Blanca Muñoz expone en Barcelona, en la Galería Marlborough, hasta mediados de noviembre. Me pidieron el texto para el catálogo de la exposición, un texto que disfruté mucho escribiendo. Lo comparto aquí.
Entiendo
el arte como una interrogación; la obra que es capaz de establecer un debate o
—por qué no?— una discusión con el observador. Esa es la manera más directa de generar
conocimiento. En el museo enciclopedista esa posibilidad queda parcialmente
cercenada; allí, las obras son desposeídas de su probable carga perturbadora,
se nos pide que acudamos a los grandes centros museísticos para “reconocer” las
obras del pasado, para acomodarnos, no para poder debatir con ellas, no para “conocer”
de primera mano, por nuestra propia voluntad y criterio personal su potencial
capacidad de interrogarnos. En el arte de nuestro tiempo ese poder de
cuestionamiento es inmanente; aquellos que se lamentan de la incomprensión del
arte contemporáneo no tienen en cuenta que muchas de aquella obras que hoy
admiran embelesados en los museos generaron en su momento diálogos, debates e
incluso rechazos de gran calibre.
Frente
al concepto y al uso del arte como algo siempre complaciente creo que la obra puede
o debe plantearse como un conflicto. Huir de lo acomodaticio y suponer que el
trabajo de un artista parte de una serie de problemas que quiere compartir con
nosotros, que sus obras y sus acciones son preguntas que requieren de nosotros
un esfuerzo. Picasso lo dijo de forma algo brutal: “No, la pintura no está hecha para decorar
las casas. Es un instrumento de guerra ofensiva y defensiva contra el enemigo.”
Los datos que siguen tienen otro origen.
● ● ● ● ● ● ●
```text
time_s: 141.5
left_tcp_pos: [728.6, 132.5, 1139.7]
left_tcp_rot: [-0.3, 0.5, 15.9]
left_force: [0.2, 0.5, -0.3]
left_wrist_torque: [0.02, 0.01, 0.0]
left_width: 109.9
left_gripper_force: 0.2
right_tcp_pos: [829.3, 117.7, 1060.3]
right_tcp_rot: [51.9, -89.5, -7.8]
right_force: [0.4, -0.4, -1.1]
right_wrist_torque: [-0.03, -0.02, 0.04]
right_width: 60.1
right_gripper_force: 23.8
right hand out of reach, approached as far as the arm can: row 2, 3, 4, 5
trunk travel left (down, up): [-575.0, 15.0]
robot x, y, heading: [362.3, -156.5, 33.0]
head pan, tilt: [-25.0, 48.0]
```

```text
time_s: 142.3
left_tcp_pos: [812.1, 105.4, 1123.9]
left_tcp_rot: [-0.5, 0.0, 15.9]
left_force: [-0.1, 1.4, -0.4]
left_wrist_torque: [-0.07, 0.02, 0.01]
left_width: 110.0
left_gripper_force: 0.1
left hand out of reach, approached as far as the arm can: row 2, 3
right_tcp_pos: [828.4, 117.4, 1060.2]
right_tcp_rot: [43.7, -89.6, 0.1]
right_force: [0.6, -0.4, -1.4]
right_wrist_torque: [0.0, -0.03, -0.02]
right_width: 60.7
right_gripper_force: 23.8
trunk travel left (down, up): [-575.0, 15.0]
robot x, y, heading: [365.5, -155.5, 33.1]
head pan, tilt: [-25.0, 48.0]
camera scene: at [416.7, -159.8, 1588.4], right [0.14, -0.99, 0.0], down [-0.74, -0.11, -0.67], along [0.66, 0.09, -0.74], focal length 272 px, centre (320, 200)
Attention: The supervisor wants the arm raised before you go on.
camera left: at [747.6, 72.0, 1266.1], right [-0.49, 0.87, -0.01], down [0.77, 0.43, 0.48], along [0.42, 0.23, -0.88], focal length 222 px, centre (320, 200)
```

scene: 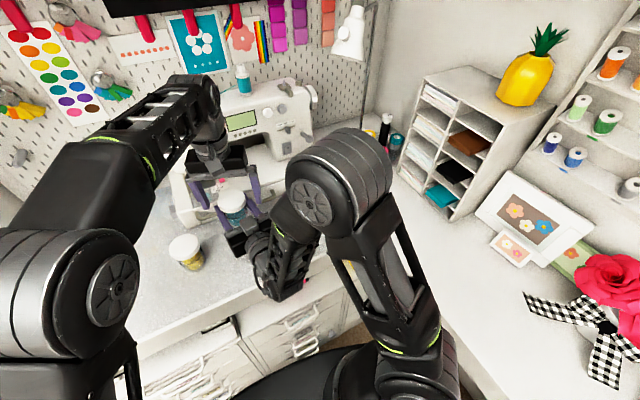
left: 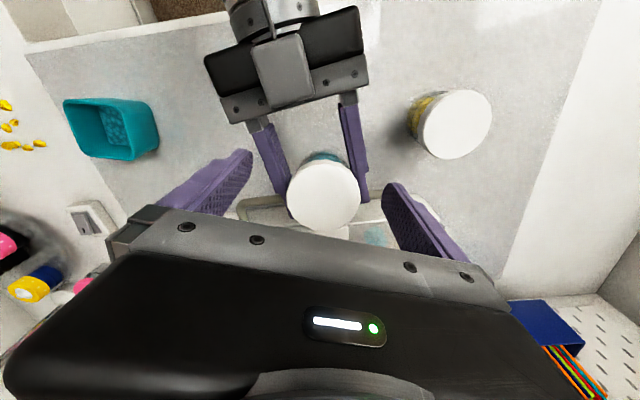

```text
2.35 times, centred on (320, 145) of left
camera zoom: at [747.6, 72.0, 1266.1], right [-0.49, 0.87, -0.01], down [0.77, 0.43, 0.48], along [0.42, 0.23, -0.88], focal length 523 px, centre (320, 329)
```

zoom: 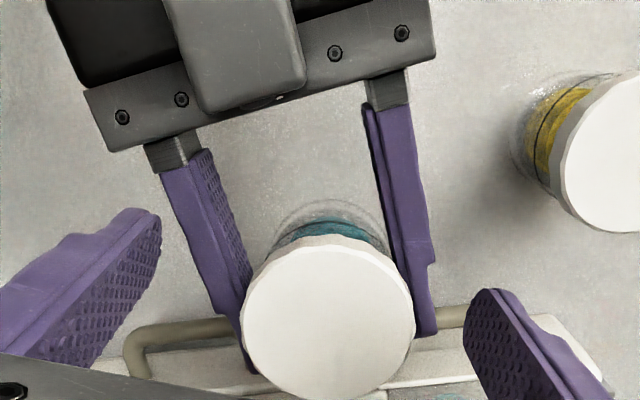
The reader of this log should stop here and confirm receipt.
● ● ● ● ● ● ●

No quiero llegar a tanto, o no me atrevo, pero entre entender el arte como
guerra y entenderlo como simple decoración hay un trecho en el que tanto el
artista como la obra como, aún más, el receptor adquieren un papel dinámico,
nada pasivo.
La obra
de arte como un conflicto, pues, que puede desplegarse de muchas maneras (el arte
como hecho político, el arte conceptual, la mediación...), pero que antes que
otra cosa se manifiesta en su estricta formalidad; el conflicto de las formas,
eso tan simple y tan complejo al mismo tiempo. El arte como visualidad que se
construye mediante perfiles, líneas, volúmenes, materias, colores y tantos
otros elementos que, combinados entre sí, deben preguntar a nuestra
sensibilidad y a nuestro intelecto. La comodidad puede llegar, pero siempre
será después de un proceso de preguntas y respuestas.
Al escribir
sobre la obra de Blanca Muñoz, en la hora de su primera exposición individual
en Barcelona (una anomalía de esas que se producen demasiado a menudo en
nuestra ciudad), quisiera adentrarme en esta idea del conflicto o de los
conflictos que su trabajo plantea. O que a mí me lo parece. Claro que podría
referirme a conceptos como la belleza de sus formas, pero sólo lo haría si
pudiéramos desprendernos de esa tradición que, una vez más, otorga a la belleza
un cierto aire de comodidad, de agrado un tanto simplista, no sé si llegar a
calificarla como de pereza por parte de muchos de los que hablan de ella. Para
mí la escultura de Blanca Muñoz es indudablemente bella si se me concede que
esa belleza produce en el espectador inquietud, su obra me interroga, me
interpela y demanda que, en mi contemplación, pase a ser un receptor activo,
lejos del embelesamiento o de la complacencia. En las obras de Blanca Muñoz nos
enfrentamos a algo prodigioso: sabemos que allí está ocurriendo alguna cosa.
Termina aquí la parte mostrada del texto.